Endgame for rape culture in Namibia

07 May 2019 | Local News

With more than 200 accounts of rape and other forms of sexual abuse reported on social media over the last few days the #MeToo movement in Namibia has taken hold and a new alliance of organisations is keen to tap into the momentum and help end the pervasive culture of rape and sexual violence in the country.

“The biggest problem here is that we are seeing how rape culture has infiltrated our society in a manner in which people have been silenced for so long, and have been fearful for so long, because the culture is so prevalent,” Arlana Shikongo of the Slut Shame Walk (SSW) organising committee, a member of the new #MeTooNamibia movement alliance, said at the launch yesterday.

Shikongo said the ultimate aim of #MeTooNamibia is to shift the current cultural mindset around issues of rape, sexual abuse and harassment and to kickstart conversations about consent, among other issues.

“It's not about sending perpetrators to jail. It's about changing the core of the culture. And I think that's why we have been saying there have to be other steps aside from just dealing with the perpetrators. It's about eradicating the entire problem throughout our society.”

Shikongo stressed that the movement is not exclusive to women, but to anyone in need of support or who wants to help the end the status quo.

“It's our nation's movement.”

She said the backlash the movement has already experienced, including threats to many who have spoken out is “an attempt to once again muffle the voices of those who have been violated”.

The #MeTooNamibia movement alliance consists of Lifeline/Childline, the Namibian Women Lawyers Association, Regain Trust, Bel Esprit, the Office of the First Lady, the Legal Assistance Centre and several other partners.

Veronica Theron, technical advisor to the Office of the First Lady, yesterday said the #MeTooNamibia alliance consists of organisations that deal with the issues at hand on a daily basis, offering a team of fully-fledged professionals to support survivors and their families.

Speaking on the issue of false claims, a concern and criticism the #MeTooNamibia movement has raised, Theron said those falsely accused are advised to seek professional help and have the option of laying charges, the same route open to survivors.

Theron nevertheless noted that in her experience “false claims are about 1% of all cases reported”.



Why now?

“The #MeToo movement happened on a social media platform because a lot of these women felt that their voices weren't being heard. That the people who they shared their story with, were not taking them seriously,” Charlemagne Husselmann of Lifeline/Childline Namibia explained yesterday.

She said it's not about public shaming, but for many survivors social media was a platform that enabled them to “have their voice and story heard, for people to take them seriously”.

Activist Alna Dall said instead of asking “why now”, the question should be: “Why this? Why so many accounts of sexual assault on women? Why do men in our society not have a clear grasp of consent?
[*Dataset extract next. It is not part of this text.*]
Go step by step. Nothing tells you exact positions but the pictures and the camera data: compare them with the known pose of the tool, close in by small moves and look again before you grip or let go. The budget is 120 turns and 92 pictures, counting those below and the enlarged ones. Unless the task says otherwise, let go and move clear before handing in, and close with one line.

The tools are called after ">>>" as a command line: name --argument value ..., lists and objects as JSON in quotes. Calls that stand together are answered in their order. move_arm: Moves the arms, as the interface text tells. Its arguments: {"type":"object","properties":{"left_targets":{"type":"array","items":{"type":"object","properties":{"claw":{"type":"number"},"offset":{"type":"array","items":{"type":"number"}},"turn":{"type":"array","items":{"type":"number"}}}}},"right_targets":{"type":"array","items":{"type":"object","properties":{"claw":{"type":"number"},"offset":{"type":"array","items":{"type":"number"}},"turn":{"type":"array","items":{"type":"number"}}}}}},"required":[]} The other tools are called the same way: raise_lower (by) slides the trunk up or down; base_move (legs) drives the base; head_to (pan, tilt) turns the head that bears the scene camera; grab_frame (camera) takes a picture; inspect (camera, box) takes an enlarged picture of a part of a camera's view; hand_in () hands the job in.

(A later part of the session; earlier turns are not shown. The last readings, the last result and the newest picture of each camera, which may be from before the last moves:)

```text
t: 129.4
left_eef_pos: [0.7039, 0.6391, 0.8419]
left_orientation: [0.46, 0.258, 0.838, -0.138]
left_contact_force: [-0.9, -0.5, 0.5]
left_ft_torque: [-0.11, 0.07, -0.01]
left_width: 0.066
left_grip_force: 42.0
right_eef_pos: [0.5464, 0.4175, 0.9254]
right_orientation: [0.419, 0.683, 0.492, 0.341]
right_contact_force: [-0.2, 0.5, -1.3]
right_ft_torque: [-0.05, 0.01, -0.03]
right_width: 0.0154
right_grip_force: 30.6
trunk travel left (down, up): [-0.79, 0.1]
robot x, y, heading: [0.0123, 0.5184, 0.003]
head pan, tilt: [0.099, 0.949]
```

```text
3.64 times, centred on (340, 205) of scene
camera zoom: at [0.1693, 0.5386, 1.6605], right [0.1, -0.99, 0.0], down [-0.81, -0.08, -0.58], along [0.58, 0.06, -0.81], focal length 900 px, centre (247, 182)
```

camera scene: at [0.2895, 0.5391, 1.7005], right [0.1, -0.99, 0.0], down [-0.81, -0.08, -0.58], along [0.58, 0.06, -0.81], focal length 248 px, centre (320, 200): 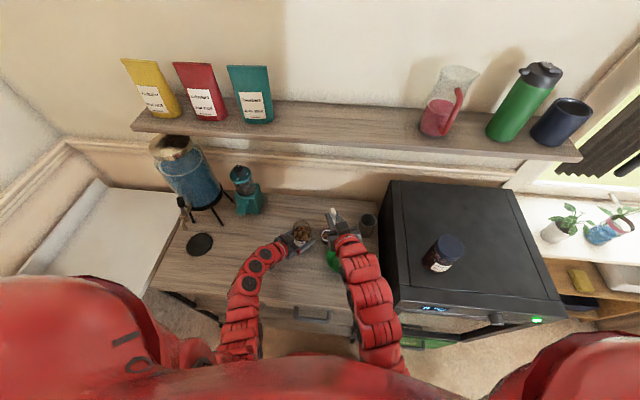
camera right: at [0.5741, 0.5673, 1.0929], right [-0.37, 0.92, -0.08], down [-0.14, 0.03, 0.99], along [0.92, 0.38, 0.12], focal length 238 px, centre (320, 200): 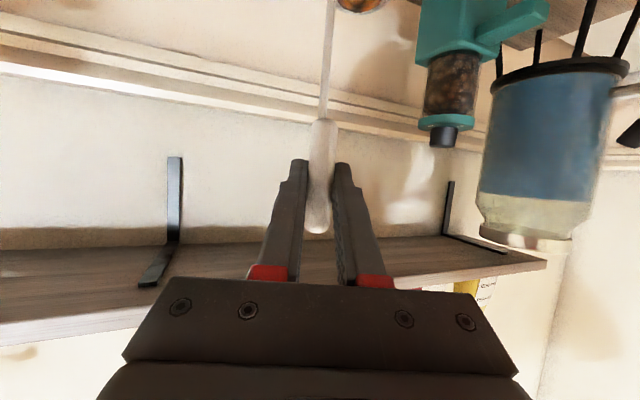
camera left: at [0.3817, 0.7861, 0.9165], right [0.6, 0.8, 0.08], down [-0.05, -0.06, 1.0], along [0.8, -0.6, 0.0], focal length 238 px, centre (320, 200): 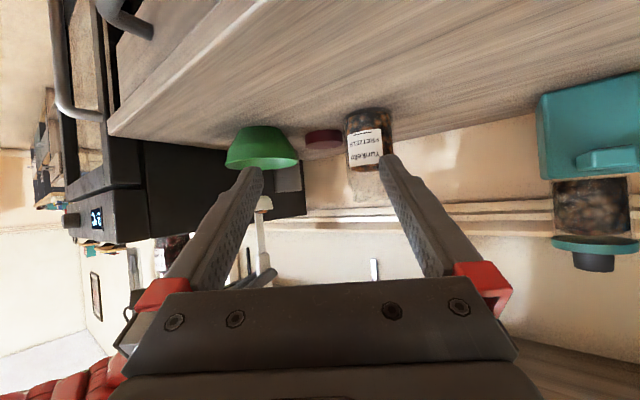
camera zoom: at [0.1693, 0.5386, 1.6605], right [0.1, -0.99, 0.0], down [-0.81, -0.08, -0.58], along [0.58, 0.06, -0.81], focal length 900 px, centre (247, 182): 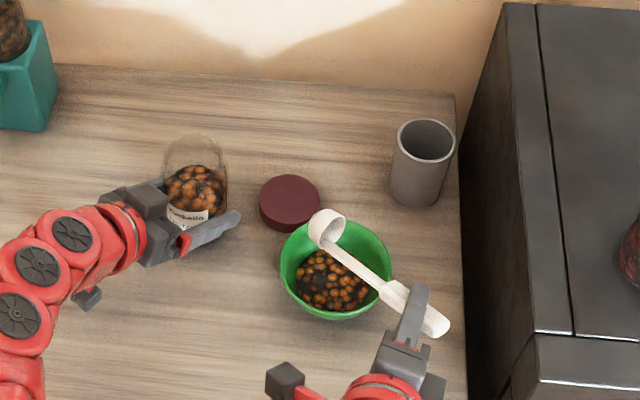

Why have they, repeatedly, used their positions, strengths and privilege to objectify and sexually assault the bodies of young women?”

First Lady Monica Geingos said yesterday the #MeToo movement is being driven by a “different generation of young women who do not accept what we accepted”.

She said the role the organisations that have joined the #MeTooNamibia alliance is to support, amplify and protect the voices of those spearheading the movement itself.

“This not our movement; it's the movement of those who were brave enough to stand up.”

Geingos noted that few, if any women in Namibia, have been exempt from some type of sexual harassment, coercion, sexual assault or rape.

“Every single woman sitting in this room, if they read the definition carefully, has somehow either been coerced, sexually assaulted or raped, and continues to deal with the untreated trauma related to that. So if we didn't get assistance for ourselves, we have an obligation to give it to those brave enough to speak up.”

Theron added that despite the challenges and fears related to holding perpetrators accountable, speaking up is crucial.
“When we deal with the survivor, I tell them straight that its’ not about winning or losing the case. Your role is to tell the truth”.
She warned that the “culture of silence and secrecy and condemnation” has contributed to severe suffering by survivors and allowed perpetrators to continue abusing.
James Itana of the Regain Trust said sexual violence remains the most commonly reported form of gender-based violence in the country.
He warned that the current backlash against the #MeToo stories and survivors is disappointing and called on men to stand up and support the movement.
“We are very quick to pitch this as a battle against the sexes, but we forget that we are fathers, we are brothers, uncles, friends and it doesn’t make sense for me to say the issue of sexual assault is an issue that only affects women. It is something that directly affects us as men.”